### What to do
1. What does the document segment say from "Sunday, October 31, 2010" through "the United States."? Give the exact wording.
2. Write the next part of the document segment, the one that starts with "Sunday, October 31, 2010".

### Document segment
⁂

Sunday, October 31, 2010

'Double, double toil and trouble'

Wikipedia says, “Halloween is an annual holiday observed on October 31, primarily in Ireland, Scotland, Canada  and the United States.

It has roots in the Celtic festival of Samhain and the Christian holiday “All Saints' Day.” It says the word witch, a practitioner of witchcraft , derives from the Old English nouns wicce (fem.) and  wicca (masc.)

For your Halloween afternoon reading, here’s a scary set piece from William Shakespeare’s Macbeth. (Glossary: Brinded – having obscure dark streaks or flecks on gray. Gulf – the throat. Drab – prostitute. Chaudron – entrails.)

The scene: A dark Cave. In the middle, a Caldron boils. Thunder echoes throughout. And enter three Witches:

   1 WITCH.  Thrice the brinded cat hath mew'd.
   2 WITCH.  Thrice and once, the hedge-pig whin'd.
   3 WITCH.  Harpier cries:—'tis time! 'tis time!
       1 WITCH.  Round about the caldron go;
    In the poison'd entrails throw.—
    Toad, that under cold stone,
    Days and nights has thirty-one;
    Swelter'd venom sleeping got,
    Boil thou first i' the charmed pot!
       ALL.  Double, double toil and trouble;
    Fire burn, and caldron bubble.

⁂

### Data lines
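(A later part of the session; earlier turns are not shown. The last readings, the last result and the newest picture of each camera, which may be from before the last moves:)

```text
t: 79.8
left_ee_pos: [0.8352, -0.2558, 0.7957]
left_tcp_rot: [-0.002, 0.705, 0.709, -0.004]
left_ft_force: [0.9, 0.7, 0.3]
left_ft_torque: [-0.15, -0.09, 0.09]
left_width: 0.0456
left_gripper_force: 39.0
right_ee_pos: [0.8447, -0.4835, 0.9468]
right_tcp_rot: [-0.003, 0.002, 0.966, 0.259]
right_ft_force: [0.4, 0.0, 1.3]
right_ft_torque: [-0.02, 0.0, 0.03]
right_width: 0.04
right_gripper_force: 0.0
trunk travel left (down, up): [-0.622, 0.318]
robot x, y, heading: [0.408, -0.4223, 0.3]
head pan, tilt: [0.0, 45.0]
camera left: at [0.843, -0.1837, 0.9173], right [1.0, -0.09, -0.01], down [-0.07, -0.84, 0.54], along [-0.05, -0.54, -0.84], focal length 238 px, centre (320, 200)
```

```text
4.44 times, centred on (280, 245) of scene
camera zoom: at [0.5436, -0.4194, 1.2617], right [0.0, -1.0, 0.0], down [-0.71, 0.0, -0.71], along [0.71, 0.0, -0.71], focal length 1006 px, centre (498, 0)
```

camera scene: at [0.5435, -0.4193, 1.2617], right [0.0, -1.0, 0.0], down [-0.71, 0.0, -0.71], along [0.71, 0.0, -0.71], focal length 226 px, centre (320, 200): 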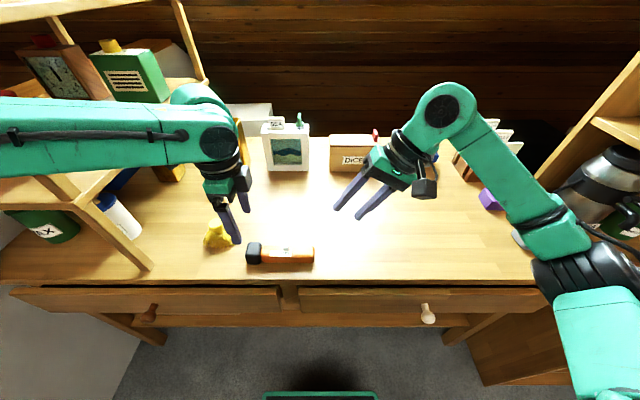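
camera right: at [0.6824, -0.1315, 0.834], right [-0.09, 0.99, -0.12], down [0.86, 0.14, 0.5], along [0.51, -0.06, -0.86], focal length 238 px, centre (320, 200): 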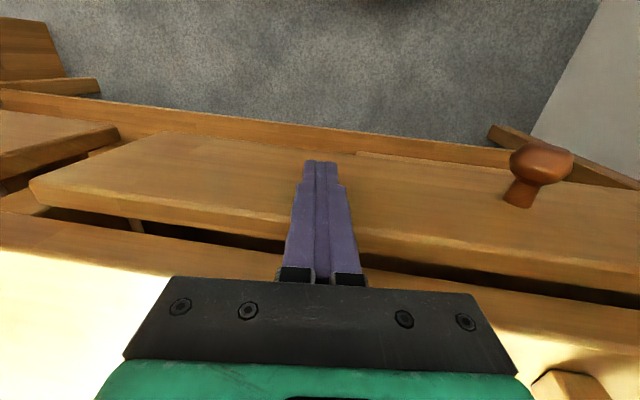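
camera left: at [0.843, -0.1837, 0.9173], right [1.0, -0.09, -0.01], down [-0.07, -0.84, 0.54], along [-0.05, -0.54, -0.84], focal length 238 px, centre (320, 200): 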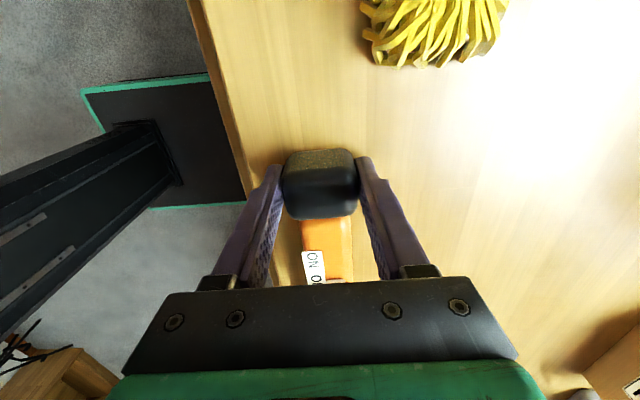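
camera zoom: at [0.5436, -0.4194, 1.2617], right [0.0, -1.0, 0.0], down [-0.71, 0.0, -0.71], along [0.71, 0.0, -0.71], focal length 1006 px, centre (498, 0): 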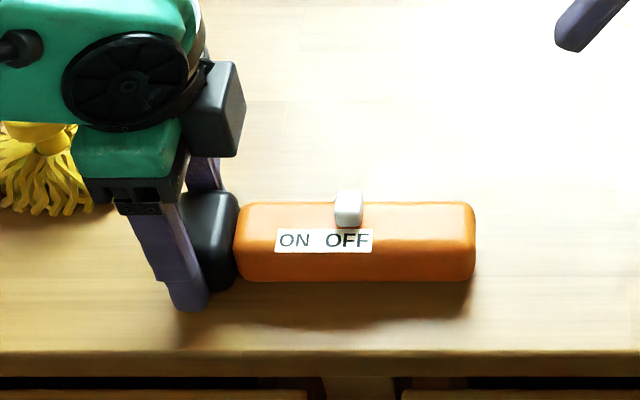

⁂

### The answers
1.
Sunday, October 31, 2010

'Double, double toil and trouble'

Wikipedia says, “Halloween is an annual holiday observed on October 31, primarily in Ireland, Scotland, Canada  and the United States.

2.
       2 WITCH.  Fillet of a fenny snake,
    In the caldron boil and bake;
    Eye of newt, and toe of frog,
    Wool of bat, and tongue of dog,
    Adder's fork, and blind-worm's sting,
    Lizard's leg, and owlet's wing,—
    For a charm of powerful trouble,
    Like a hell-broth boil and bubble.
       ALL.  Double, double toil and trouble;
    Fire burn, and caldron bubble.
       3 WITCH.  Scale of dragon; tooth of wolf;
    Witches' mummy; maw and gulf
    Of the ravin'd salt-sea shark;
    Root of hemlock digg'd i the dark;
    Liver of blaspheming Jew;
    Gall of goat, and slips of yew
    Sliver'd in the moon's eclipse;
    Nose of Turk, and Tartar's lips;
    Finger of birth-strangled babe
    Ditch-deliver'd by a drab,—
    Make the gruel thick and slab:
    Add thereto a tiger's chaudron,
    For the ingrediants of our caldron.
       ALL.  Double, double toil and trouble;
    Fire burn, and caldron bubble.
       2 WITCH.  Cool it with a baboon's blood,
    Then the charm is firm and good.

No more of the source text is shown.